Stated task:
Copy out every line of the data exactly.

Information supplied:
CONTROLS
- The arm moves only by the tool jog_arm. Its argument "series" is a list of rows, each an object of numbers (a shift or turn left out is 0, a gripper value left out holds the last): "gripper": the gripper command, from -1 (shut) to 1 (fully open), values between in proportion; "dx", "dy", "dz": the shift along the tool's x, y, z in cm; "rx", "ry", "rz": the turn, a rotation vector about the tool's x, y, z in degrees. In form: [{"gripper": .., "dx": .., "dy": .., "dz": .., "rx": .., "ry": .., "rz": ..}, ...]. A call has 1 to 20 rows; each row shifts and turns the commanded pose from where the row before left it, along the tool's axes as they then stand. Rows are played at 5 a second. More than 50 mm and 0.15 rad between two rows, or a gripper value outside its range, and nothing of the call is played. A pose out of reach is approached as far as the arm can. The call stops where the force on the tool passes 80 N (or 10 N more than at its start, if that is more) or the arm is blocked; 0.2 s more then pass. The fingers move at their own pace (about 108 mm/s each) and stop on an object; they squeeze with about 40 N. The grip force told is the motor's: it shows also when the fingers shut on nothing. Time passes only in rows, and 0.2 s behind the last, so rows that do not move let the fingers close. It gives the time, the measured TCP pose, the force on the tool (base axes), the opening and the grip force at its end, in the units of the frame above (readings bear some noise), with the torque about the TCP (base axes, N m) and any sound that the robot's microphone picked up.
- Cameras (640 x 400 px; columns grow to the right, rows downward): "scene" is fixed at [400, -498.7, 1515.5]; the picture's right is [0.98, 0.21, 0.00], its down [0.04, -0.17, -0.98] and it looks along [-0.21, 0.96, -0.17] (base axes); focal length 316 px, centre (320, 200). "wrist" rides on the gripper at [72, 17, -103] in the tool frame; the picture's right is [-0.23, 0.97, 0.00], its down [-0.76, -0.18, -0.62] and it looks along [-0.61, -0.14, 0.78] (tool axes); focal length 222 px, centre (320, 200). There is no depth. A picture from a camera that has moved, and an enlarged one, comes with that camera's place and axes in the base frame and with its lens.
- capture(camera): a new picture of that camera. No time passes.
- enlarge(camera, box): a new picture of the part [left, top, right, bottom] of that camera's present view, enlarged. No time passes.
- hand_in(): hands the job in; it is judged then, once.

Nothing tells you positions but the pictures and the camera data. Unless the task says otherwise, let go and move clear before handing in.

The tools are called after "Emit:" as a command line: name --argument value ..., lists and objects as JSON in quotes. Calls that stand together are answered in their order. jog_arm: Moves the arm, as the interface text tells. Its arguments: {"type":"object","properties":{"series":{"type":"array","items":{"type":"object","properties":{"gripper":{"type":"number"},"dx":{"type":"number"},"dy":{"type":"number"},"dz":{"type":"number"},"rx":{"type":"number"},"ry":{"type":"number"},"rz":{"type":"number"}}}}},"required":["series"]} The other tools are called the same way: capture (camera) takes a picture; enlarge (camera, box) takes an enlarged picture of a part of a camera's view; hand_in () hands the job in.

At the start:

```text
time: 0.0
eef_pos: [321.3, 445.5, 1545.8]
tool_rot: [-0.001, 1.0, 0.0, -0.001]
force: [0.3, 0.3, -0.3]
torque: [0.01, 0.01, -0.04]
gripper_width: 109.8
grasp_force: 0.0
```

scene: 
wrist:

Result of this exercise:
CONTROLS
- The arm moves only by the tool jog_arm. Its argument "series" is a list of rows, each an object of numbers (a shift or turn left out is 0, a gripper value left out holds the last): "gripper": the gripper command, from -1 (shut) to 1 (fully open), values between in proportion; "dx", "dy", "dz": the shift along the tool's x, y, z in cm; "rx", "ry", "rz": the turn, a rotation vector about the tool's x, y, z in degrees. In form: [{"gripper": .., "dx": .., "dy": .., "dz": .., "rx": .., "ry": .., "rz": ..}, ...]. A call has 1 to 20 rows; each row shifts and turns the commanded pose from where the row before left it, along the tool's axes as they then stand. Rows are played at 5 a second. More than 50 mm and 0.15 rad between two rows, or a gripper value outside its range, and nothing of the call is played. A pose out of reach is approached as far as the arm can. The call stops where the force on the tool passes 80 N (or 10 N more than at its start, if that is more) or the arm is blocked; 0.2 s more then pass. The fingers move at their own pace (about 108 mm/s each) and stop on an object; they squeeze with about 40 N. The grip force told is the motor's: it shows also when the fingers shut on nothing. Time passes only in rows, and 0.2 s behind the last, so rows that do not move let the fingers close. It gives the time, the measured TCP pose, the force on the tool (base axes), the opening and the grip force at its end, in the units of the frame above (readings bear some noise), with the torque about the TCP (base axes, N m) and any sound that the robot's microphone picked up.
- Cameras (640 x 400 px; columns grow to the right, rows downward): "scene" is fixed at [400, -498.7, 1515.5]; the picture's right is [0.98, 0.21, 0.00], its down [0.04, -0.17, -0.98] and it looks along [-0.21, 0.96, -0.17] (base axes); focal length 316 px, centre (320, 200). "wrist" rides on the gripper at [72, 17, -103] in the tool frame; the picture's right is [-0.23, 0.97, 0.00], its down [-0.76, -0.18, -0.62] and it looks along [-0.61, -0.14, 0.78] (tool axes); focal length 222 px, centre (320, 200). There is no depth. A picture from a camera that has moved, and an enlarged one, comes with that camera's place and axes in the base frame and with its lens.
- capture(camera): a new picture of that camera. No time passes.
- enlarge(camera, box): a new picture of the part [left, top, right, bottom] of that camera's present view, enlarged. No time passes.
- hand_in(): hands the job in; it is judged then, once.

Nothing tells you positions but the pictures and the camera data. Unless the task says otherwise, let go and move clear before handing in.

The tools are called after "Emit:" as a command line: name --argument value ..., lists and objects as JSON in quotes. Calls that stand together are answered in their order. jog_arm: Moves the arm, as the interface text tells. Its arguments: {"type":"object","properties":{"series":{"type":"array","items":{"type":"object","properties":{"gripper":{"type":"number"},"dx":{"type":"number"},"dy":{"type":"number"},"dz":{"type":"number"},"rx":{"type":"number"},"ry":{"type":"number"},"rz":{"type":"number"}}}}},"required":["series"]} The other tools are called the same way: capture (camera) takes a picture; enlarge (camera, box) takes an enlarged picture of a part of a camera's view; hand_in () hands the job in.

At the start:

```text
time: 0.0
eef_pos: [321.3, 445.5, 1545.8]
tool_rot: [-0.001, 1.0, 0.0, -0.001]
force: [0.3, 0.3, -0.3]
torque: [0.01, 0.01, -0.04]
gripper_width: 109.8
grasp_force: 0.0
```

scene: 
wrist:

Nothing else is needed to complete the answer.